まるか食品(群馬県伊勢崎市)は2015年6月10日、関東地区で8日から販売を再開させた主力商品「ペヤングソースやきそば」に関し、他地域での販売再開を延期すると発表した。その理由は、予想をはるかに上回る注文があったため。要は、「売れすぎてごめんなさい」状態というわけだ。
一方、商品の売れ具合をめぐる報道は分かれ、「売れすぎ!」という記事も、「意外に売れず」という記事も出された。一体、真相はどちらなのか。記者が都内のスーパーを訪れて確かめた。
東スポ「意外に売れていない」?
まさに、ペヤングに沸いた週初めだった。6月8日に販売再開されると、ネット上の各種SNSや掲示板などではその話題で持ちきりになると同時に、報道合戦も起こった。
ファンの喜ぶ声、ファンを自認する芸能人たちの発言、以前のパッケージから変わった点、さまざまな角度からペヤングの今を伝える記事が出された。実食ルポ系の記事もあちらこちらで目に付き、さながら「ペヤング祭り」とも言うべき状況だった。
ただ、肝心の売れ具合については報道が分かれた。各メディアがペヤングの売れ具合に触れ始めたのは販売再開から3日後の10日辺りから。

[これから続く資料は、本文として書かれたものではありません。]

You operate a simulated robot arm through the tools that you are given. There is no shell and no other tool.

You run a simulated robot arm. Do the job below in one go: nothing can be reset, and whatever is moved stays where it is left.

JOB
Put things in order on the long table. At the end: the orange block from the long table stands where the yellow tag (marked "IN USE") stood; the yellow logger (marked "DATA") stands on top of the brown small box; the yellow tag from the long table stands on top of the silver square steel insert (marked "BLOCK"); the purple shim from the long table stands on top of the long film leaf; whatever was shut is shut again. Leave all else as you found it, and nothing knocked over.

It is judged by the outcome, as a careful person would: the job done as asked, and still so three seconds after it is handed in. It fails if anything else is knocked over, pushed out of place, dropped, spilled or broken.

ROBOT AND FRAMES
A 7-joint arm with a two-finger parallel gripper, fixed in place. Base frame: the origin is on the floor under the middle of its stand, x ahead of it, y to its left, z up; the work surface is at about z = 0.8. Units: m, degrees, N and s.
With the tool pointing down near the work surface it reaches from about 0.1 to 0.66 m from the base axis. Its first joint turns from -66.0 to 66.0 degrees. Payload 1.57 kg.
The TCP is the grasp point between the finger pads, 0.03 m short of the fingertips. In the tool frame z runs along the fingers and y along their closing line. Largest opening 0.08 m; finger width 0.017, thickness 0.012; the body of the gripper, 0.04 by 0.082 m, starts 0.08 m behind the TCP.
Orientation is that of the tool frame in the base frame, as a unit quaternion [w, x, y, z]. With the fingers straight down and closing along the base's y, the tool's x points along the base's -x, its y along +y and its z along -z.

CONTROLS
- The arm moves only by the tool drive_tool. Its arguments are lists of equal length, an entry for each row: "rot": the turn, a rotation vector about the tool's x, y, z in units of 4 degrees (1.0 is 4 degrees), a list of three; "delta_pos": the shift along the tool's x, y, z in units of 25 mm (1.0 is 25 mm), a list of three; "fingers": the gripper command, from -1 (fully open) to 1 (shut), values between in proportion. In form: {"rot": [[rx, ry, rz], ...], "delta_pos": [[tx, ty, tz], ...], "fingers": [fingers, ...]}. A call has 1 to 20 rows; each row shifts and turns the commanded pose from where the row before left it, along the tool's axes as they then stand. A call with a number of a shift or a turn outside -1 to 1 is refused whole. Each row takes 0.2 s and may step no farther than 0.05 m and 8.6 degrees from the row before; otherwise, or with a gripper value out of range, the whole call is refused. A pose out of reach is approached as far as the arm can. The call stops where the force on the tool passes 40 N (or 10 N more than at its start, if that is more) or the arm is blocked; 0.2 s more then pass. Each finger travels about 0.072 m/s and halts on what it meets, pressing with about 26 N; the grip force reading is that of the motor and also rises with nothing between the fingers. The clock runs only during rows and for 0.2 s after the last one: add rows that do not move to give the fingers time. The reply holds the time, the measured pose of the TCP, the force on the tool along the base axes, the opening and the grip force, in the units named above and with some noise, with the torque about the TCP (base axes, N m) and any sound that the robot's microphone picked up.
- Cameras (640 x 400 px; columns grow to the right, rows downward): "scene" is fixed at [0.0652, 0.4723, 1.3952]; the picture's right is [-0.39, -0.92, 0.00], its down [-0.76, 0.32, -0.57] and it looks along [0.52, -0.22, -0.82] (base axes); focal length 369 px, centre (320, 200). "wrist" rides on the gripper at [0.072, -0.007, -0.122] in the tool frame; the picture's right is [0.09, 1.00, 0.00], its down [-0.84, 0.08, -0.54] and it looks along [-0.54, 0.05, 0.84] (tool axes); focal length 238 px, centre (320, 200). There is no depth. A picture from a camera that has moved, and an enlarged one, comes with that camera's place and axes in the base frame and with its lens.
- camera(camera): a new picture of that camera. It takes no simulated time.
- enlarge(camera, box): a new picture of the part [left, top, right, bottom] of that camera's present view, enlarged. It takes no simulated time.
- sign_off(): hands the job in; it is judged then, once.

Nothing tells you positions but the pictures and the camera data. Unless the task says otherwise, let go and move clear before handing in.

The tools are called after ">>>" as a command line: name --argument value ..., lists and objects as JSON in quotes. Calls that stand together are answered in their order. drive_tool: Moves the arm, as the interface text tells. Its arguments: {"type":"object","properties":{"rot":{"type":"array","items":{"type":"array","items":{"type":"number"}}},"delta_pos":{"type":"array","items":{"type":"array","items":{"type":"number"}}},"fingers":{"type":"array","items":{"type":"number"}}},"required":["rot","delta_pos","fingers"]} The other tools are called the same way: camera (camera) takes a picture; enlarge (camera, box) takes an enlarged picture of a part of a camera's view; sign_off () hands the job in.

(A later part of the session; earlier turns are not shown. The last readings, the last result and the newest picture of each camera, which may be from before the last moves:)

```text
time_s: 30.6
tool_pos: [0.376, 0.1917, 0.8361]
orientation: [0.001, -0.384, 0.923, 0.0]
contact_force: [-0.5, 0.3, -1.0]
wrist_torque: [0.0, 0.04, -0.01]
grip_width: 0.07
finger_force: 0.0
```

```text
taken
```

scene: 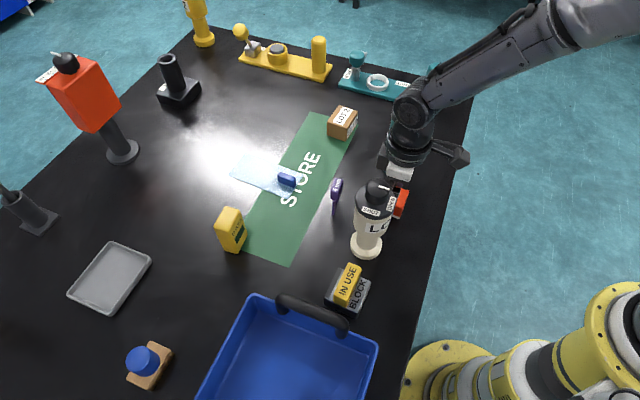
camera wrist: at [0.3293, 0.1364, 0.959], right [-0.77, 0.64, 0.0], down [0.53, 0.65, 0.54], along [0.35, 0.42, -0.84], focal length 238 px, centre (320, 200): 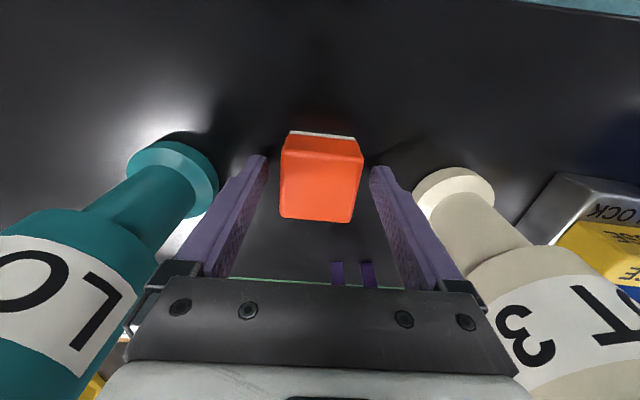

冒頭に記したまるか食品の発表とも重なり、「売れすぎ」といったニュアンスの記事が多くを占める。
そんな中、10日付け東京スポーツ電子版が、意外に売れていない、と報じた。記事によると、10日夕方、都内のスーパーやコンビニではペヤングが山積みされており、「飛ぶように売れているとは言いがたい」様子だったのだという。東京都中野区にあるスーパーマーケット店員の、「発売中止になった時は買い占めが起きたほどでしたが、今日はまだ5個も売れていないんじゃないか。これだけ話題になっている割にはほかのメーカーの商品と(売り上げは)変わりません」という声を伝えている。
東スポの記事を見たツイッターユーザーは、「どっちやねん」「どっちが正しいんだろww」と困惑しきりだった。確かに、真偽は不明ながらも「売れていない」というツイートが散見される。
「他のカップ焼きそばに比べて明らかに売れています」
実際、売れているのか、それとも売れていないのか。記者が東京都千代田区のスーパーマーケット10店舗、コンビニエンスストア20店舗、ディスカウントストア1店舗を調査したところ、多くの店舗で「在庫切れ」を起こしていた。とりわけスーパーマーケットはどこも品薄で、調査した10店舗すべて在庫無しの状態だった。ある店舗は「販売再開した月曜日、すぐに12ケース仕入れましたが、2日で売り切れてしまいました」、またある店舗は「月曜日に入荷した8ケースは当日すぐ売り切れてしまいました」と話す。
カップ焼きそばの棚へ足を運ぶと、他ブランドは隅から隅まで並べられているにもかかわらずペヤングのコーナーはすっからかん。そんな店舗が至る所に見られた。
あるコンビニエンスストアの店員に話を聞いてみると、「他のカップ焼きそばに比べて明らかに売れています。当店でも品薄で、今棚にある分が売れてしまうとしばらく入荷しません」とのことだった。ペヤングが入っていた段ボール箱を積み重ね、レジ前に特設コーナーを作っていた、あるコンビニエンスストアの店員は「ペヤング売れてますよ~。下の箱も全部カラになっちゃいました」と嬉しそうに答えた。「売れすぎ!」というのは間違いない。
ただ、中には在庫が充実している店舗もあり、すべてが品薄状態とは言えないのも確かなようだ。